Unfortunately, Ace left his shoes in Oregon, so Cherlyn had to mail them to us. I was shocked to find my generous gift hiding inside one of the shoes. Silly Cher. She thought I left the nose on accident. The good news at the time was, we had her name for Christmas.
When December of 2013 came, I knew I had the perfect gift to give the Jewkes family. To eliminate any confusion, I put the nose in a glass dome and added some tulle (a representation of all the crafts we did together while we were neighbors in Blanchard). I also wrote a very heartfelt poem that everyone "nose" was inspired. ;) It brought tears to Cher's eyes, so I knew she would take special care of this gift.

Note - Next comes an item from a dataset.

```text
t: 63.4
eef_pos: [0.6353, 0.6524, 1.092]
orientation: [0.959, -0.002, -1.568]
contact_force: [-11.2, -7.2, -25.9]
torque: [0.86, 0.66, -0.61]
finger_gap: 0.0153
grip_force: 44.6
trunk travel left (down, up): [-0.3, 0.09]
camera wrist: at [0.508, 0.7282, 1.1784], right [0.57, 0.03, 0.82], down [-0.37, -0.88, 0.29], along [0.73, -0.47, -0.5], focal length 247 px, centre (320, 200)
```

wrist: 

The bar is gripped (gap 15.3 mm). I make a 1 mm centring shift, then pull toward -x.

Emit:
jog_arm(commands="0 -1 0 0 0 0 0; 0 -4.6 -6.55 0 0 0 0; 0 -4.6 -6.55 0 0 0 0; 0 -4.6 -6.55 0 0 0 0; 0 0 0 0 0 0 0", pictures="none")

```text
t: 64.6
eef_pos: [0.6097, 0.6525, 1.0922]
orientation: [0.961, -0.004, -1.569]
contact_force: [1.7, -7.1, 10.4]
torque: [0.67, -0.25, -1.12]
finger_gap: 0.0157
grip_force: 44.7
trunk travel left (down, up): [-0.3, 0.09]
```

All this time I'm pretty sure it's been sitting on her mantle, under a gentle spotlight.
I should have known I was in for a treat when I found out she had our name this year for Christmas. I was eager to unwrap the beautifully wrapped box she handed to us while we were together for Thanksgiving. Of course it was the nose--this time adorned with little horses--another memory we share. (We decorated her daughter's bedroom with a cowgirl theme, complete with a poster size picture of her daughter on a horse. Sounds fine, right? Um, the adventure to find the horse, and the experience of meeting the owner of the horse, was something that can never be typed into words).
I have this on display in my home--not only for its beauty, but as a reminder that I have it, and I really shouldn't.